-- START OF Excerpted passage --
Saturday, June 9, 2007


Lately, I have been logging a pretty good number of hours helping to paint and fix-up the house of one of our staff members here in the neighborhood and as a result I've also logged a good number of hours listening to Christian radio. Invariably at least three times an hour, the local station will run a commercial that makes a claim to the effect of "88.1: The safe alternative".

I understand that the "safe" claim is meant to be a statement that the content on their station will not run the risk of being offensive or immoral, but what concerns me is that this concept of Christian safety might be indicative of a larger trend. Somewhere along the way, Christianity has become safe. Further, it has even become normal and assumed. I once heard a story about a group of American soldiers who were approached by an Army chaplain during World War Two and when the chaplain asked: "Are you men Christians?" One soldier answered for the entire group saying, "Of course we are, we're Americans." In this example, Christianity becomes a fragment of nationality and it does not take much examination of Scripture to see that this is a faulty idea (Colossians 3:11; Galatians 3:28). But that's an entirely different tangent that I won't take you down . . .

The part of that soldier's answer that I want to address is the routinization and assumption of Christianity. Somewhere along the line (where on the line it falls is not terribly important) Christianity was perverted from a transformative, dynamic life change into an inherited, apathetic presumption. The former is far from safe, while that latter is so safe that its boring, so safe it has nothing to offer, and so safe a thinking person is probably right to shed it and leave it behind. This is obviously a huge problem because this mutation of Christianity is A. a departure from Truth and B. killing the Church.
-- END OF Excerpted passage --
-- START OF Data provided --
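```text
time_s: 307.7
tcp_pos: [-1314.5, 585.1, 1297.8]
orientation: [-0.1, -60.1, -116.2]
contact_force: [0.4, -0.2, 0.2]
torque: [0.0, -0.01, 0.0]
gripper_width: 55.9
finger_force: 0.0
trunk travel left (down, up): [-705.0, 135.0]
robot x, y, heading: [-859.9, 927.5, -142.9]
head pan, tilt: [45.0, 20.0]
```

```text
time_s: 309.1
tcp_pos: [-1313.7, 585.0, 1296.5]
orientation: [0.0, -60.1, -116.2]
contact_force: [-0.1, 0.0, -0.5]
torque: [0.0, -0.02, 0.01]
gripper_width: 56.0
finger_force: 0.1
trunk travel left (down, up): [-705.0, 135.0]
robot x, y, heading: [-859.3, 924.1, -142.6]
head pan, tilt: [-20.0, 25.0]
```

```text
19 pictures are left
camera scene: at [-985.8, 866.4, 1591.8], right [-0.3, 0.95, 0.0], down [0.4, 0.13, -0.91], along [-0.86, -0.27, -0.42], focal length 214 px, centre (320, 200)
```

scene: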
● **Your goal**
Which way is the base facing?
-- END OF Data provided --
● **Your goal**
Quote the excerpted passage word for word, starting at "I understand that" and ending with "you down . . .".

● **Reply to the exercise**
I understand that the "safe" claim is meant to be a statement that the content on their station will not run the risk of being offensive or immoral, but what concerns me is that this concept of Christian safety might be indicative of a larger trend. Somewhere along the way, Christianity has become safe. Further, it has even become normal and assumed. I once heard a story about a group of American soldiers who were approached by an Army chaplain during World War Two and when the chaplain asked: "Are you men Christians?" One soldier answered for the entire group saying, "Of course we are, we're Americans." In this example, Christianity becomes a fragment of nationality and it does not take much examination of Scripture to see that this is a faulty idea (Colossians 3:11; Galatians 3:28). But that's an entirely different tangent that I won't take you down . . .